Be happy that only 12-20 students show up, you might actually get some teaching done Administrations never support attendance policies and cheating policies and cell phone policies and so on...
Put your money in the bank and keep your mouth shut.
We used Kernal Lessons at one time and it was OK, don't know if it's still around. I actually had good students at the time. Worked for Civil Aviation Presidency. Small program, 80 students that sat a competitive entry exam. Students mostly came from remote provinces and this was a big opportunity for them,. They weren't spoiled city kids and just being in Jeddah was a big motivator. They lived on campus, so it they didn't come to class, someone went to their room and kicked them out of bed.
They were preparing to be Air Traffic Controllers, Communication
Specialists, Avionics Repair personnel, and Fire and Rescue at the airports.
They had to meet ICAO standards to get jobs.
When I worked for the military, again it was the provincial students who were more motivated, they had zero wasta and going to England or the States for follow on training was a motivator for them.

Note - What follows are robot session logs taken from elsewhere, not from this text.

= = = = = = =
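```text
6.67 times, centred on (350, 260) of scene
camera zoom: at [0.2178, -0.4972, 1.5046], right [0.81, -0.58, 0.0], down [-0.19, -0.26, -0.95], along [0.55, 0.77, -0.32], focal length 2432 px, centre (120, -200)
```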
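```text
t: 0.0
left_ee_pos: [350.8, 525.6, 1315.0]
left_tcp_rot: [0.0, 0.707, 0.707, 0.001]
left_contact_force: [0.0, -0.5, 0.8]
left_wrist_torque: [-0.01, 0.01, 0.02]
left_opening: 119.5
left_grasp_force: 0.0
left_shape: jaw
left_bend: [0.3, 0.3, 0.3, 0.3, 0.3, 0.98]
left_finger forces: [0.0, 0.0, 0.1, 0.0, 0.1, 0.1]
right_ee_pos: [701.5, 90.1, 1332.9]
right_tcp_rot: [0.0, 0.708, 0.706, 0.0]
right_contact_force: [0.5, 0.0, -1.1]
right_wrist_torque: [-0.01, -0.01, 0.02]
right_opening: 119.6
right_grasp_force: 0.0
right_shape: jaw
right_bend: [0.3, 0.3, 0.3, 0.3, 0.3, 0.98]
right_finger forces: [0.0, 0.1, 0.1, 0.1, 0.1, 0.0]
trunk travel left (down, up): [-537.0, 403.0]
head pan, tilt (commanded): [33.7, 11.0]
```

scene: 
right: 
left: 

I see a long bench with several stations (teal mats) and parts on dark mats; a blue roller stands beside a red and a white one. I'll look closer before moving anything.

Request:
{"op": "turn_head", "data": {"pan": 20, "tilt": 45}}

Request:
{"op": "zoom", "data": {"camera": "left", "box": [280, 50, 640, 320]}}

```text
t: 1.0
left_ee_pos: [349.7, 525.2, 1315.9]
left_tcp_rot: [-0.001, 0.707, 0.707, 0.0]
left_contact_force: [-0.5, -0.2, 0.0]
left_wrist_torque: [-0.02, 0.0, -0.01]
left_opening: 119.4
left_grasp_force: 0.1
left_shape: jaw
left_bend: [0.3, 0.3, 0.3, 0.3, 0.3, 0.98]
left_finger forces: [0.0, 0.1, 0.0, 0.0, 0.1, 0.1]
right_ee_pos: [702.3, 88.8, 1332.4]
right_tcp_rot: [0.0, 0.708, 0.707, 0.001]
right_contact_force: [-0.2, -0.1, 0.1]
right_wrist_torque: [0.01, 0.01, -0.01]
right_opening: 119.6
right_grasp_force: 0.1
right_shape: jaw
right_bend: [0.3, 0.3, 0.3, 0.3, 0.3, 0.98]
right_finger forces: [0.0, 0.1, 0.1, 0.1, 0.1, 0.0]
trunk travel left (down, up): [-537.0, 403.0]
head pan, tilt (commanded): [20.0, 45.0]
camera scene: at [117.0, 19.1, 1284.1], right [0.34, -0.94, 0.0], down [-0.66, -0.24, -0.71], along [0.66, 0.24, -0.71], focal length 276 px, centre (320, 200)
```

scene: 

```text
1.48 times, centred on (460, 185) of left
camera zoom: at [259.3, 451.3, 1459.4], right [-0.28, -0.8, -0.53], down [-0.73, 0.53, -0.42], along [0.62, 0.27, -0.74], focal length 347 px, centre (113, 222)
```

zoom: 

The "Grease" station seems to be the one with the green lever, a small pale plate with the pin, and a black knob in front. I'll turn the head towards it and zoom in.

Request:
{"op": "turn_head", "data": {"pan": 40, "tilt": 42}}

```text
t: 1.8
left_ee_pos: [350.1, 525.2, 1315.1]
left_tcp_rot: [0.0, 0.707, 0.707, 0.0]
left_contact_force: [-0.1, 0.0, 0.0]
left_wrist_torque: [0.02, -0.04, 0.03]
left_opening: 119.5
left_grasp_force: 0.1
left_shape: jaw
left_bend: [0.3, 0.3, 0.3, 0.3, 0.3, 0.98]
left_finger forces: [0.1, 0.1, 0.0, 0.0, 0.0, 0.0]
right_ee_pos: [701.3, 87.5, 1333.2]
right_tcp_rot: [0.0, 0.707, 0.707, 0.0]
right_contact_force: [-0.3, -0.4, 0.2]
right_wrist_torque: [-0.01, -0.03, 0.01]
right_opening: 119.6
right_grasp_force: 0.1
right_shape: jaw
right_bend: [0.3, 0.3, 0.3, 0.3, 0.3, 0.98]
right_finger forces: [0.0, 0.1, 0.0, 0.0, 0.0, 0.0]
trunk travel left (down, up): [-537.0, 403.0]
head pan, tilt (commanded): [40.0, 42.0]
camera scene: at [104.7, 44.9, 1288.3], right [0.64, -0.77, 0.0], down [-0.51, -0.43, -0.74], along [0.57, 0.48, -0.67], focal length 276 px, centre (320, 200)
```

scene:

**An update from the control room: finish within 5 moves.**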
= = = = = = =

Lack of administration support is big problem and it's not going away.
In conjunction with our "techies" we deveLoped a "WASTOMETER", a device that would measure a student's wasta. If they had a high level of wasta, we would give them their diploma and send on their way hoping they wouldn't be in the tower when we were flying in or out. This allowed us to concentrate on the low wasta students. Saved everyone a lot of trouble.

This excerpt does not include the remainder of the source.